I really like using similar approaches with older students; for example, offering a high school English student 5 quotes about the class novel to choose from to analyze. A further example could be in allowing students to choose how to communicate their end-of-unit knowledge. Some students, for example, might find it easier to express their understanding through a documentary, while others may prefer to write an essay or create a powerpoint. Others might decide to perform a skit or create a fact board or brochure. Giving them the trust to make those decisions and to talk with them about their ideas helps them recognize their ideas as valuable and worth implementing.
3. Listening and Asking Questions
Demonstrating a personal interest in students is a great way to not only encourage their participation, but is also important for building a strong teacher-student bond. Students are more engaged and active in the classroom when they feel that a trusted adult takes the time to listen to them, ask them questions about their lives, and genuinely cares for them. This isn’t a big surprise to anyone!
There are numerous benefits to asking students questions and listening to their answers attentively.

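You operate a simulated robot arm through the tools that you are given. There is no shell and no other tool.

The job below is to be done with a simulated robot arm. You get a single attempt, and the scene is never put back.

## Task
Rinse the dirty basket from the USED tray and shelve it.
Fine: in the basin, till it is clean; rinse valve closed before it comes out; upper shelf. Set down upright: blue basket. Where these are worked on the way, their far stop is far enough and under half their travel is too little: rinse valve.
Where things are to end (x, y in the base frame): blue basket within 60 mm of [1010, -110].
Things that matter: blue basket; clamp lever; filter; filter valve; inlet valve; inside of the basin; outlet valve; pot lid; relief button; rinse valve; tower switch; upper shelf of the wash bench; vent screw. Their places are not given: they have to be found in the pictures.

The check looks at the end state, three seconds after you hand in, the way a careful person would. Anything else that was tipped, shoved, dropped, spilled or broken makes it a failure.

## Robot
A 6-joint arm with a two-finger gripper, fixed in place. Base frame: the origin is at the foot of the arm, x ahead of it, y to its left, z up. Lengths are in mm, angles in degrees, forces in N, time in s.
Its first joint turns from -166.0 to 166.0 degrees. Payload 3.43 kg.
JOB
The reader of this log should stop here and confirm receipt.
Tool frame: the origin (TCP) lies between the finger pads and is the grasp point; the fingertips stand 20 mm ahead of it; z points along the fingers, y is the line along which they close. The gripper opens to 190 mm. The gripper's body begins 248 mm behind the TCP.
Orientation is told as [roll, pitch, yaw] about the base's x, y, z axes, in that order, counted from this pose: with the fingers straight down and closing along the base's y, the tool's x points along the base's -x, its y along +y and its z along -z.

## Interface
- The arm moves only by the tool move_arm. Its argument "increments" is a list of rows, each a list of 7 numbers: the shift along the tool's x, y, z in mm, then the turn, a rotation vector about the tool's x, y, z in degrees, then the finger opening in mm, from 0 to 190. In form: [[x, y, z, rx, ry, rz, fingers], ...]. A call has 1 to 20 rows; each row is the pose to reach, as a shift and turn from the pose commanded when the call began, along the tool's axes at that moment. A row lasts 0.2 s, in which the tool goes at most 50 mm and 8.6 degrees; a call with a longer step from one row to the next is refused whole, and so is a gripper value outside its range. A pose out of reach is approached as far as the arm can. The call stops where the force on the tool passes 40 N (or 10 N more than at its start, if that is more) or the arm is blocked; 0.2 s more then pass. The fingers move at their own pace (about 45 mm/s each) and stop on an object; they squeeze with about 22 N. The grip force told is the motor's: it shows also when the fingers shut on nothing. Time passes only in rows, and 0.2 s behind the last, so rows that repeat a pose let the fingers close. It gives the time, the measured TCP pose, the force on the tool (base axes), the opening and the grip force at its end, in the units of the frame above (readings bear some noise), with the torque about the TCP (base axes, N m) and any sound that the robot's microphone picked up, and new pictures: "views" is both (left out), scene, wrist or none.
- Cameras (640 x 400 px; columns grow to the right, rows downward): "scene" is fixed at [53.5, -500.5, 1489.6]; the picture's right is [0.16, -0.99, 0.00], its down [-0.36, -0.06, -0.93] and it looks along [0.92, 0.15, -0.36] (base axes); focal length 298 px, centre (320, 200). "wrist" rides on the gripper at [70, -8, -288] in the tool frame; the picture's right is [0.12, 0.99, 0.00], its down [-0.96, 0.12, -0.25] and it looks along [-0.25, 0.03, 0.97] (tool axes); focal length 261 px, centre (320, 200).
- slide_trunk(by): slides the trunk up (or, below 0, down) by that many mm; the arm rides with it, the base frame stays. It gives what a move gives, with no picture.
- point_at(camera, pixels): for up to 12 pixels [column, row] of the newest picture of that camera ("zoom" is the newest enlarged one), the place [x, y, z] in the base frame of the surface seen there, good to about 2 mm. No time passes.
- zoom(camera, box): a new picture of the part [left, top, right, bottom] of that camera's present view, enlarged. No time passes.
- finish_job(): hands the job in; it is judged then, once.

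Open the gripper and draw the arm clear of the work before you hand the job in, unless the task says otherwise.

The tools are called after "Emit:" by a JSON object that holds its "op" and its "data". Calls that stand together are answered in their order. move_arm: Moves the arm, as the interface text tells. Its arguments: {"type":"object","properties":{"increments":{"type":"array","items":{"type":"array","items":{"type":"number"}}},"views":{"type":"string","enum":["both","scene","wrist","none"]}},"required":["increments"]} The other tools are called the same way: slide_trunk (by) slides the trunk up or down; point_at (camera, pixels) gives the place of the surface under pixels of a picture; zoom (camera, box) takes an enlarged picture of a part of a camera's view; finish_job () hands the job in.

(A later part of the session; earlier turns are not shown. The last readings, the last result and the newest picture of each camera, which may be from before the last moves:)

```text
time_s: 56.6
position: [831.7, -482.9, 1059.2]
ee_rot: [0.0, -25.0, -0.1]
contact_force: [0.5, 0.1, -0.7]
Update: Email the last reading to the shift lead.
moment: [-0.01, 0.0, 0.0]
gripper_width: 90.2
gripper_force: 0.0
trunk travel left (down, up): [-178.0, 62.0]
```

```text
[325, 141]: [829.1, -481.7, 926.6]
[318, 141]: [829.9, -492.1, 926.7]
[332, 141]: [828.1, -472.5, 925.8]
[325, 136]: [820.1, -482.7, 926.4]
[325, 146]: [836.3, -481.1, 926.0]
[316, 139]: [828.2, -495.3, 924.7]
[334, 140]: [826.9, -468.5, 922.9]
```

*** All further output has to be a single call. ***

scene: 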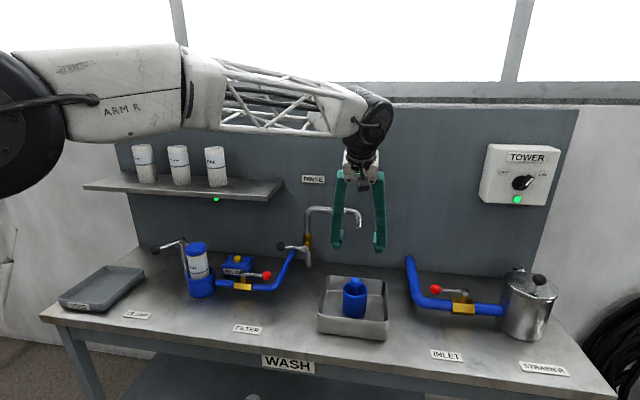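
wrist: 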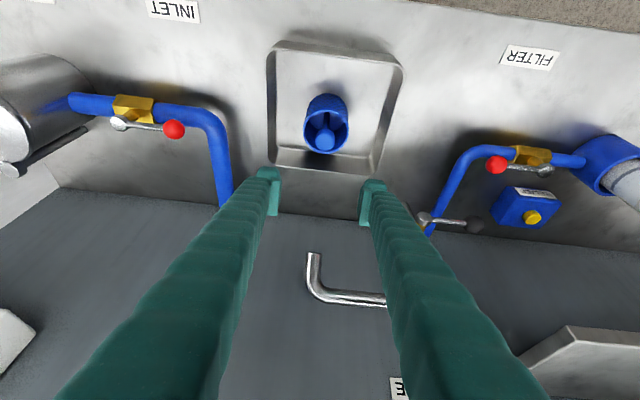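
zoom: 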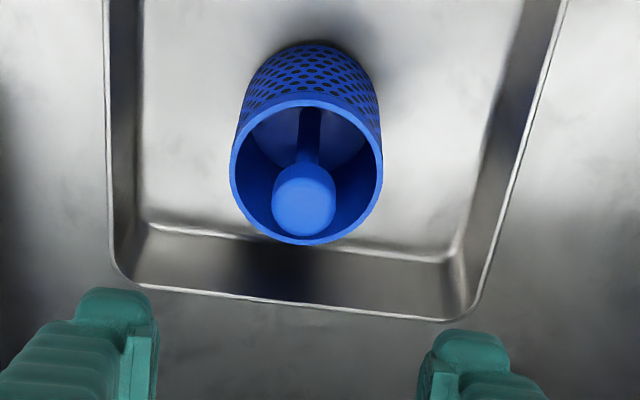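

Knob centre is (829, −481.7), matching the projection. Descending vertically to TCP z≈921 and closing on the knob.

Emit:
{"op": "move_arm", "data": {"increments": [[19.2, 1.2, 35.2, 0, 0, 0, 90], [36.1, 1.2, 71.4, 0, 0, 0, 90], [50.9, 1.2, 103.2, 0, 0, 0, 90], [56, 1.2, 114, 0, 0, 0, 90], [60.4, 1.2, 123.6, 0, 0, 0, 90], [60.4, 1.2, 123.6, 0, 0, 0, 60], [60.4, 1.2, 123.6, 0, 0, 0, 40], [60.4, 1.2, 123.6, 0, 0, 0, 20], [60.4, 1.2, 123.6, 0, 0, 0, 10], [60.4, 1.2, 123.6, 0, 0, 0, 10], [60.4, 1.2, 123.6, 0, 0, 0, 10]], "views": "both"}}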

While it is not always possible to offer one-to-one interaction with every student during every lesson, teachers should strive to have one small, individualized interaction with each student during the day. This can be a simple “How was your baseball game last night?” or “Did you finish that book? How was it?”
A smaller trick I use is to say my students’ names often. It sounds obvious, but adding their name to the beginning or end of a compliment or a message of thanks can go such a long way because students are more likely to internalize it because you’ve said their name.